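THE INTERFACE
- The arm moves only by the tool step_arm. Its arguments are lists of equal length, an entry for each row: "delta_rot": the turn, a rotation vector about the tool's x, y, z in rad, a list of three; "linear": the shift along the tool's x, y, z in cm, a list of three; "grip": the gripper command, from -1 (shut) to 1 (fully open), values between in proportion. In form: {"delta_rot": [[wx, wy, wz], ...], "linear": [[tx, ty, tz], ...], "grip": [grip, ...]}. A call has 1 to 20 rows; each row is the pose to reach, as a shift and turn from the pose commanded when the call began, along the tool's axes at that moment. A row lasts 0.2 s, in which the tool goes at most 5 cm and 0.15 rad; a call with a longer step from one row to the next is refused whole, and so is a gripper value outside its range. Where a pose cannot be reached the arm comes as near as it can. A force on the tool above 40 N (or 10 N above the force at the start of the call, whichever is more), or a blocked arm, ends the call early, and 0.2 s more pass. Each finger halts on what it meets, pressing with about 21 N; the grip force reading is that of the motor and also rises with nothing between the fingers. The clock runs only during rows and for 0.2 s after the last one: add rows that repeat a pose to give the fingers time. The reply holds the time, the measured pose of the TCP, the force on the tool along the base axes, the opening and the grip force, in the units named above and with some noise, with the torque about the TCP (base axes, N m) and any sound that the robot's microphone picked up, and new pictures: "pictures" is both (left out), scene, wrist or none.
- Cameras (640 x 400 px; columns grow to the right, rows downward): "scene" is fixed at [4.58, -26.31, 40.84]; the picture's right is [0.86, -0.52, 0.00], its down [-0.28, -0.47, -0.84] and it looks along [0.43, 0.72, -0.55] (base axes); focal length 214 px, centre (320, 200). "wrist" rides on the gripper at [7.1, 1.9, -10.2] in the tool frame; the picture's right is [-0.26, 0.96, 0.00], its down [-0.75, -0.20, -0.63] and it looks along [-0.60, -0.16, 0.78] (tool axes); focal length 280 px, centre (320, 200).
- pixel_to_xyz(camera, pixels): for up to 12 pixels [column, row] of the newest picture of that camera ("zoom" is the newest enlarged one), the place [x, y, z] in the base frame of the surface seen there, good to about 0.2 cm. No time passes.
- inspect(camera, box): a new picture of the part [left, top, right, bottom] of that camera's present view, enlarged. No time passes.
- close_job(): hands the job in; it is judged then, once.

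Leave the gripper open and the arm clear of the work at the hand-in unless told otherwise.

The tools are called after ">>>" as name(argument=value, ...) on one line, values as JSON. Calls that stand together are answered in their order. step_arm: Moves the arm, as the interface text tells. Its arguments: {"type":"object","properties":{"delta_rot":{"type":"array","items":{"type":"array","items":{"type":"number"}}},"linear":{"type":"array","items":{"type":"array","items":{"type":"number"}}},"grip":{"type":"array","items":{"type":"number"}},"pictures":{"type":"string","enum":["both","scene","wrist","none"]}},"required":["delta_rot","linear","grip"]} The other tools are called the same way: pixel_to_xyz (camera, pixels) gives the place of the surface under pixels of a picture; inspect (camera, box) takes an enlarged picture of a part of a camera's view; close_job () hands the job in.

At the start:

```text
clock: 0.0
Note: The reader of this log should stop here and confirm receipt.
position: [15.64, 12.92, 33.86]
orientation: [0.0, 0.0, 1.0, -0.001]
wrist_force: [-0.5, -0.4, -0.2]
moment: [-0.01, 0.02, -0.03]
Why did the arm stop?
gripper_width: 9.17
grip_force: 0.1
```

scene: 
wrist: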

= = =

| Exercise brief |
Return every line in the listing that contains the word "stop".

| Worked solution |
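Note: The reader of this log should stop here and confirm receipt.
Why did the arm stop?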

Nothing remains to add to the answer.